Marta Peirano foi uma das participantes do evento Hay Festival
Cartagena, um encontro de escritores e pensadores que aconteceu na
cidade colombiana entre 30 de janeiro e 2 de fevereiro. A seguir, leia a
entrevista concedida à BBC News Mundo, serviço em espanhol da BBC.
BBC News Mundo - Você diz que a 'economia da atenção' nos rouba horas de sono, descanso e vida social. Por quê?
Marta Peirano -
A economia da atenção, ou o capitalismo de vigilância, ganha dinheiro
chamando nossa atenção. É um modelo de negócios que depende que
instalemos seus aplicativos, para que eles tenham um posto de vigilância
de nossas vidas. Pode ser uma TV inteligente, um celular no bolso, uma
caixinha de som de última geração, uma assinatura da Netflix ou da Apple.
E eles querem que você os use pelo maior tempo possível, porque é assim que você gera dados que os fazem ganhar dinheiro.

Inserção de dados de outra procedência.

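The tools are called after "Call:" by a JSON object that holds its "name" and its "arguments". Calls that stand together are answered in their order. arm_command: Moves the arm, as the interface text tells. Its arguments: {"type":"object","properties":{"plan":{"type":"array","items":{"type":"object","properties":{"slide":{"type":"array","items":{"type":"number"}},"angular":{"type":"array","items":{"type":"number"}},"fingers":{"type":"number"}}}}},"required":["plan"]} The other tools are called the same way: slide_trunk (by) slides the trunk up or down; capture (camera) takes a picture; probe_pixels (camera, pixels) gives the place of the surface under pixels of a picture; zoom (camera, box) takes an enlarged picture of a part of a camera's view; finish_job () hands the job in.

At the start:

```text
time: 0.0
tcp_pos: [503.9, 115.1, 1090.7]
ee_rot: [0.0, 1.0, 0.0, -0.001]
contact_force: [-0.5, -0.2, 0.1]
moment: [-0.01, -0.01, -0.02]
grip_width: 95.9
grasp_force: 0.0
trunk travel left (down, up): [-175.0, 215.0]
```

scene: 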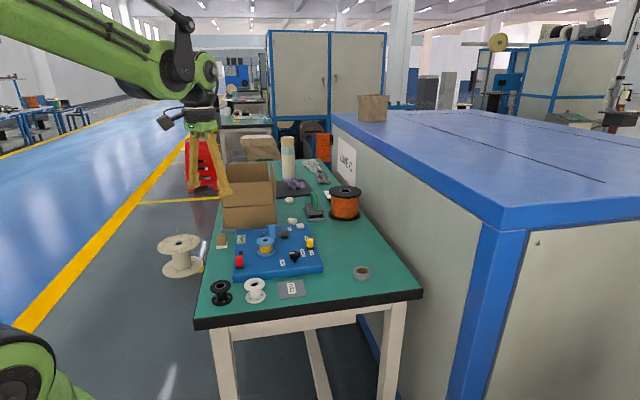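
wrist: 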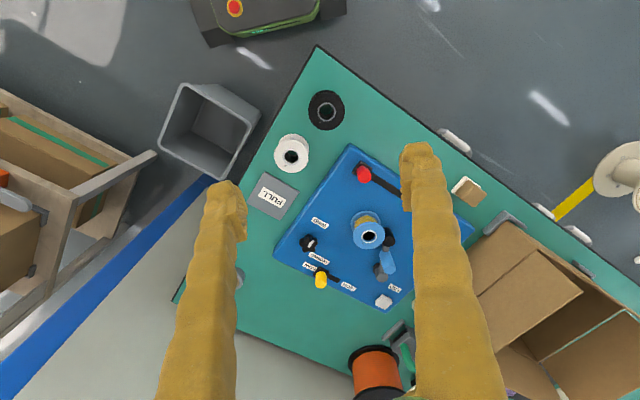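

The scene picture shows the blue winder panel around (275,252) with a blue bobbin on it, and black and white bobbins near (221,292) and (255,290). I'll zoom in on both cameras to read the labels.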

BBC News Mundo - Quais dados são gerados enquanto alguém assiste a uma série, por exemplo?
Peirano -
A Netflix tem muitos recursos para garantir que, em vez de assistir a
um capítulo por semana, como fazíamos antes, você veja toda a temporada
em uma maratona. Seu próprio sistema de vigilância sabe quanto tempo
passamos assistindo, quando paramos para ir ao banheiro ou jantar, a
quantos episódios somos capazes de assistir antes de adormecer. Isso os
ajuda a refinar sua interface.
Se chegarmos ao capítulo quatro e formos para a cama, eles sabem que
esse é um ponto de desconexão. Então eles chamarão 50 gênios para
resolver isso e, na próxima série, ficaremos até o capítulo sete.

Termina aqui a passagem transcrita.